What's also interesting about this photo is that I was actually pretty nervous about the light that day. We were shooting toward the end of golden hour, right as dusk was hitting, and I thought I wouldn't have enough light to work with. But it turns out shooting a little later created a better, softer light environment. It really turned me on to the idea of shooting at the end of golden hour, even during dusk.
The fact that they're looking in different directions also keeps the viewer's eyes engaged in the photo: You naturally follow where their eyes are going, and since they're looking in different directions, your eyes are constantly moving around the photo. It's sort of a fun, circular experience.
You see this circular motion when looking at the photo in black and white. Whether you start with the top subject or the bottom subject, their gaze paired with their position – and the ensuing lines – brings your eyes back around whichever way. I think that's a nice energy to find in a photo.
I'm going to be honest, there is not much I don't like about this photo. I could perhaps have tweaked the exposure or aperture, but I'm really quite happy with it. Plus, these are two of my favorite people in the whole entire world – so that makes it even better.
This photo was one that taught me the perfection in letting go control. I remember the moment I took this photo, I thought, well, we'll see what happens. And more often than not, I've learned, letting go of your grip can lead to breathtaking things.
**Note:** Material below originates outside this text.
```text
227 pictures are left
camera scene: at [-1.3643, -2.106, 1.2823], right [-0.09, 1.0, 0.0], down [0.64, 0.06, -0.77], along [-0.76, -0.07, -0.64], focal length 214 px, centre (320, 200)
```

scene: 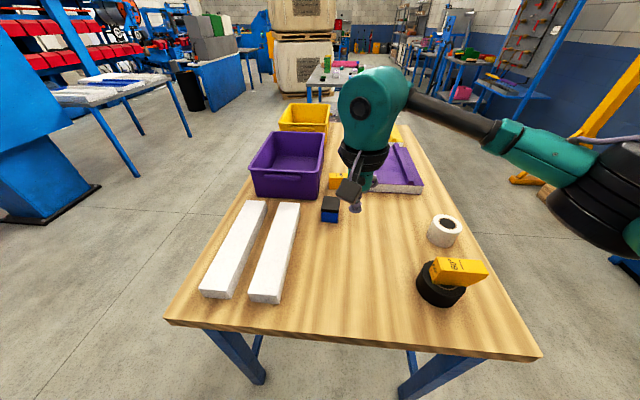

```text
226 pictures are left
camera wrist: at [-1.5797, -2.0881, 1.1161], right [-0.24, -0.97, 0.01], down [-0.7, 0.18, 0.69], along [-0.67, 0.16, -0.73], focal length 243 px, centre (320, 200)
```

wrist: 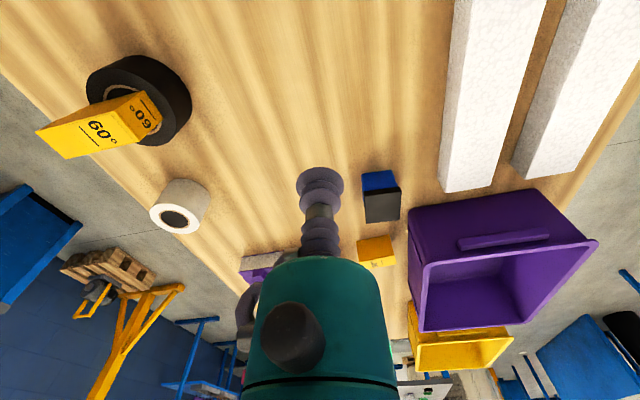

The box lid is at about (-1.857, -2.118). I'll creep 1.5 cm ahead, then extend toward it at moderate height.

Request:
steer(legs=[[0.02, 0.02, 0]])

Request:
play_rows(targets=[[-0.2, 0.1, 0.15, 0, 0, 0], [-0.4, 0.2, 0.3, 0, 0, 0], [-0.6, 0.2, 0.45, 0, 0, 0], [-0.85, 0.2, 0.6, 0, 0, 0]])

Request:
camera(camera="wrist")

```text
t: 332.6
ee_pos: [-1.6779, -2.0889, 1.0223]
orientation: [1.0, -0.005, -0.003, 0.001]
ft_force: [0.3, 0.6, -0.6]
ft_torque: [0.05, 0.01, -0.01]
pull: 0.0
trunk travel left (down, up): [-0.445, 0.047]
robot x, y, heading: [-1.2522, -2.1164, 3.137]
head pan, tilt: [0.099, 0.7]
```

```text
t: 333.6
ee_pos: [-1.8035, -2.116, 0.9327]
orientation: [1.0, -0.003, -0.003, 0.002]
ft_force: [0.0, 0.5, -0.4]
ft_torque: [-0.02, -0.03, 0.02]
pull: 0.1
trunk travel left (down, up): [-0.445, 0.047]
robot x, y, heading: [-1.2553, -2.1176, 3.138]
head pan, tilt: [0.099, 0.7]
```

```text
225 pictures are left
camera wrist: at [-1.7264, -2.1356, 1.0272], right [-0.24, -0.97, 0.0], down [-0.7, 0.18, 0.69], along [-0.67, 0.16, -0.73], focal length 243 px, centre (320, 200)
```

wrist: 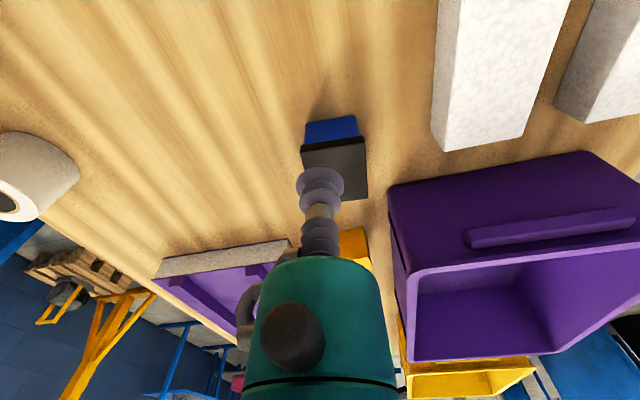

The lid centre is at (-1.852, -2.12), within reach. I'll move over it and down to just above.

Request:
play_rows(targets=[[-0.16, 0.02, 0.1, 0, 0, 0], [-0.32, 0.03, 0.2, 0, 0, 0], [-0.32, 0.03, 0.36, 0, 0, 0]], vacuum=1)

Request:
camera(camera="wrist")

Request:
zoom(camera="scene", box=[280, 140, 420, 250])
Coming into 2022, I remember telling myself – and others – that one of the biggest lessons I wanted to learn and internalize was becoming more comfortable with letting go control of things. As I try to do that, I'm learning that it's not just about letting go control. It's realizing that I don't really have that much control in the first place. That's a scary, but also relieving, thought. The unknown, the uncontrollable can feel like an abyss – but maybe it doesn't need to.